At Xocoalt in Nice high quality chocolates are handmade by Fabrice Zuppo and his minuscule team with the passion seen only at the world’s premium chocolate league. Top French chocolatiers like Jean Paul Hevin, Henri Le Roux, Michel Cluizel, Francois Pralus or Nicolas Berger who makes chocolate for Alain Ducasse, can genuinely shake hands with Zuppo’s chef-d’oeuvre. His creativity around Easter, Christmas and other festivities can compete with the brilliant chocolate art of Patrick Roger, but Zuppo also stirs a pinch of wit into his chocolate babies.
Xocoalt, the name of this Nice-based chocolaterie comes from the bitter, cocoa-based, spicy drink of the Central American natives – the Aztecs. This superfood drink was believed to give its consumers strength with an aphrodisiac prowess. Often it is said that the word came from Nahuatl xocolātl or chocolātl, derived from xococ “bitter” and ātl “water” (x can be changed to ch).
Sold at a charming contemporary boutique with an Aztec inspiration at Rue Alberti, not far from the impressive, Michelin-awarded gastronomic restaurant Flaveur, it is an ideal after lunch stop for a sweet treat. Who would resist a morsel of dark chocolate coated Peanut with salted caramel butter?

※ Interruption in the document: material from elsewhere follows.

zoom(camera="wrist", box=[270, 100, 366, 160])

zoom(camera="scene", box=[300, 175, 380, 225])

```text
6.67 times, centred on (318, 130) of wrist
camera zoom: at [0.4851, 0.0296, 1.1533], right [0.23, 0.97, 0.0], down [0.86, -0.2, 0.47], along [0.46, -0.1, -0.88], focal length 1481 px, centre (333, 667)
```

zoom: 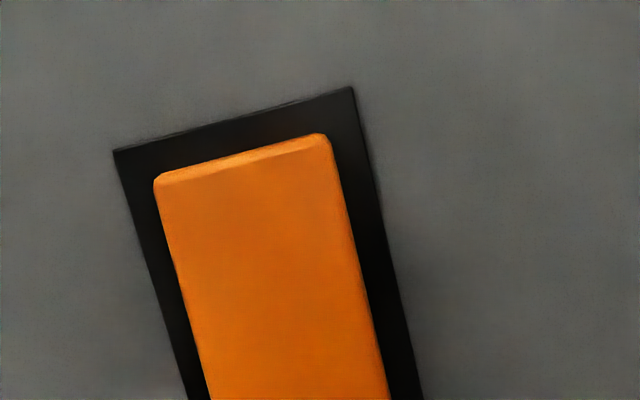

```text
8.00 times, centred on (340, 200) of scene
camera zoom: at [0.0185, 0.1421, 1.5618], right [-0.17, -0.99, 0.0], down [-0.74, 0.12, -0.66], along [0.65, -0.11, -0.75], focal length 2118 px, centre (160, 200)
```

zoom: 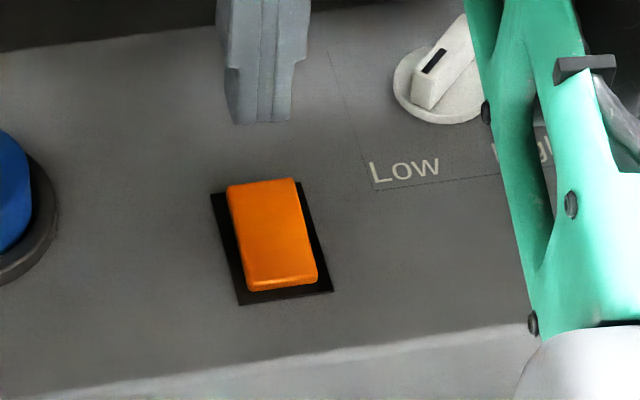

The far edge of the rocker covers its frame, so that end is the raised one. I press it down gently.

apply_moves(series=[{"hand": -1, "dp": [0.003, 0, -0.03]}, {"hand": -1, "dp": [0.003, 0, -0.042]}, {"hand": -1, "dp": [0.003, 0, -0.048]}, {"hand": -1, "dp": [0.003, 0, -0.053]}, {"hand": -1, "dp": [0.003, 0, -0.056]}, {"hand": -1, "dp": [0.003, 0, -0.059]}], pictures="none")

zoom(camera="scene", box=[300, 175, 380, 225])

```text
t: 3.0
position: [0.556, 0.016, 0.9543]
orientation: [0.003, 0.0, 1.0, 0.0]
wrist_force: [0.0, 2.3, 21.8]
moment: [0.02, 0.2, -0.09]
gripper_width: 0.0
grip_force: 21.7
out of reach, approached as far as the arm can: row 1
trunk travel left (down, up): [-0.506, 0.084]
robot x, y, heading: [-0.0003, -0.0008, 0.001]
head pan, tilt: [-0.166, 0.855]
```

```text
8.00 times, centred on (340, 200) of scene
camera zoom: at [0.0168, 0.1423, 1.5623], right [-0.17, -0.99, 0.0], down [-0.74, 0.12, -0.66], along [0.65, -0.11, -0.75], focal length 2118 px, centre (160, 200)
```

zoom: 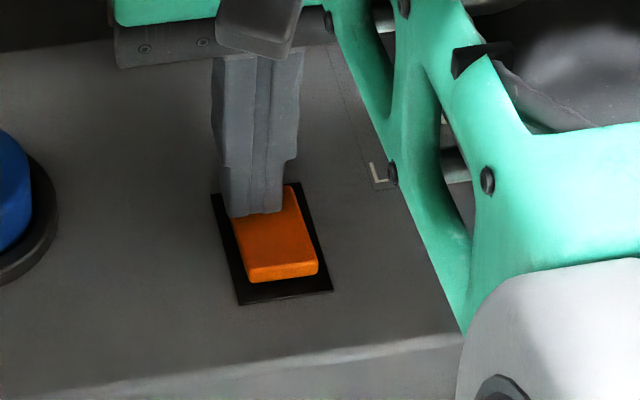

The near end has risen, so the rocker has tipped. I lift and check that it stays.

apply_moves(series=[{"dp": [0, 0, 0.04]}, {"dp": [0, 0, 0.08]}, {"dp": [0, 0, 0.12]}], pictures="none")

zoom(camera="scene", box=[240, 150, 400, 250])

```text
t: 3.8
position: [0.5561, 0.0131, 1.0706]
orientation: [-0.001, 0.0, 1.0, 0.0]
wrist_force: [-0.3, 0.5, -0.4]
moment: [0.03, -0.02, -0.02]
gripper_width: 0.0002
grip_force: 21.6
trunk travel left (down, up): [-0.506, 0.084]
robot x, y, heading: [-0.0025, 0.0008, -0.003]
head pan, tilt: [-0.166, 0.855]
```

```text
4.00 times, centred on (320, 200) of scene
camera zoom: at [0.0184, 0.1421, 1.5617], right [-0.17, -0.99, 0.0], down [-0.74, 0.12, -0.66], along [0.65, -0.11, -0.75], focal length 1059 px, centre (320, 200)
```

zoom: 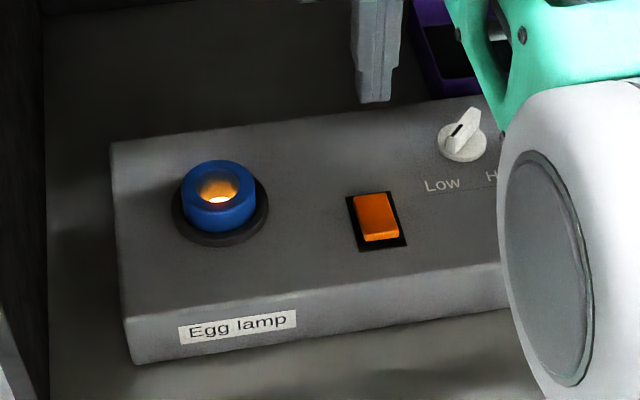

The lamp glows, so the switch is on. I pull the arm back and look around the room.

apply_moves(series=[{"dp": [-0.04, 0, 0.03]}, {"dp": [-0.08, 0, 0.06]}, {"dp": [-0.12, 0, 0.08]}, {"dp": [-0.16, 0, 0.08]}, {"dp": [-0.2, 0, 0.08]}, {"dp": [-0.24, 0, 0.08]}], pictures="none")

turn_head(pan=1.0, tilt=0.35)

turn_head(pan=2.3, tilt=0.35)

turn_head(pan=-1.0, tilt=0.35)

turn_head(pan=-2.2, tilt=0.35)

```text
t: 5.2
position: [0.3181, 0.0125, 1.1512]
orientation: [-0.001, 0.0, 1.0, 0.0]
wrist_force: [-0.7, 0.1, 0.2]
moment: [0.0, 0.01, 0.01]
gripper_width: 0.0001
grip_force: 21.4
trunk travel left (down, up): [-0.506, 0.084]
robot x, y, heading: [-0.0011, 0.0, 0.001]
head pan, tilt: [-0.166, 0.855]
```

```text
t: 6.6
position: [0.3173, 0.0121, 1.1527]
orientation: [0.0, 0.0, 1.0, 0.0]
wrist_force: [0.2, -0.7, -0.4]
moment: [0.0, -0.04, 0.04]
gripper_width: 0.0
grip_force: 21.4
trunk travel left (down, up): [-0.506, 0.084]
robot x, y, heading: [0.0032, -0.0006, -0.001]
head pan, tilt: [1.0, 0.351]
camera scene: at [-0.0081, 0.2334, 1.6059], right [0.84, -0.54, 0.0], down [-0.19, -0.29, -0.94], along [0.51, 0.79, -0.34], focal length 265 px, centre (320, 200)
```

The creatively sublime ganaches like Noël à Amsterdam that is filled with a warming spicy cinnamon and infused with candied oranges, fine pralines like Lauze Violette with violet essence, exotic Syracuse in which hazelnut chocolate meets pistachios, and Provence-inspired chocolate pralines like the Tendresse with liquid lavender honey infused with thyme, are all sublime. Tendresse is the favourite of the French culinary god Alain Ducasse, already a customer as he claims in his guidebook to Monaco and the Côte d’Azur.
A warning! The chocolate spread made with dense hazelnut, cocoa bean and butter, caramelised sugar and whole milk powder is highly addictive. You can taste it at the shop so it is worth browsing in. Inside, you may meet either Fabrice or his sister Sandra behind, who will gladly give you a taste of some of their sweet treasures.
Macaroons, turkish delight, marshmallows [‘guimauve’ in French], sorbets, ice creams including a super-dark Venezuelan chocolate treat, complement the sweet rainbow of flavours at Xocoalt. The chocolate macaroon is serious, made with a ganache from Grand Cru Madagascar 64% cacao. Most products are warmly spiced up with Madagascar vanilla, adding depth and roundness to the taste.